── Data block ──
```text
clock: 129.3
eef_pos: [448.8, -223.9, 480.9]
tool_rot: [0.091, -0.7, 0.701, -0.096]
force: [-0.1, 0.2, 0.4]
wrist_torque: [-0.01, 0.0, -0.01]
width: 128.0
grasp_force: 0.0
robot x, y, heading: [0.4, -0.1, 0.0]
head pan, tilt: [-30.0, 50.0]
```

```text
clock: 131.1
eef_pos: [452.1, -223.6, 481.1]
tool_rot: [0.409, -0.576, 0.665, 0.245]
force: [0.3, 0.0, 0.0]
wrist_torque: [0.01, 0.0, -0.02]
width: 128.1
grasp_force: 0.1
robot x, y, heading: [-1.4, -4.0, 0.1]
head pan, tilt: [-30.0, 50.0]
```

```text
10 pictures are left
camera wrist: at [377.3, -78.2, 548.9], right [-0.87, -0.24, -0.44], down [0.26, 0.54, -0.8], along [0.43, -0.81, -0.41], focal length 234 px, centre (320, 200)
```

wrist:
───
Written request
From the listing above, pick out every line containing "heading".

Answer to the problem
robot x, y, heading: [0.4, -0.1, 0.0]
robot x, y, heading: [-1.4, -4.0, 0.1]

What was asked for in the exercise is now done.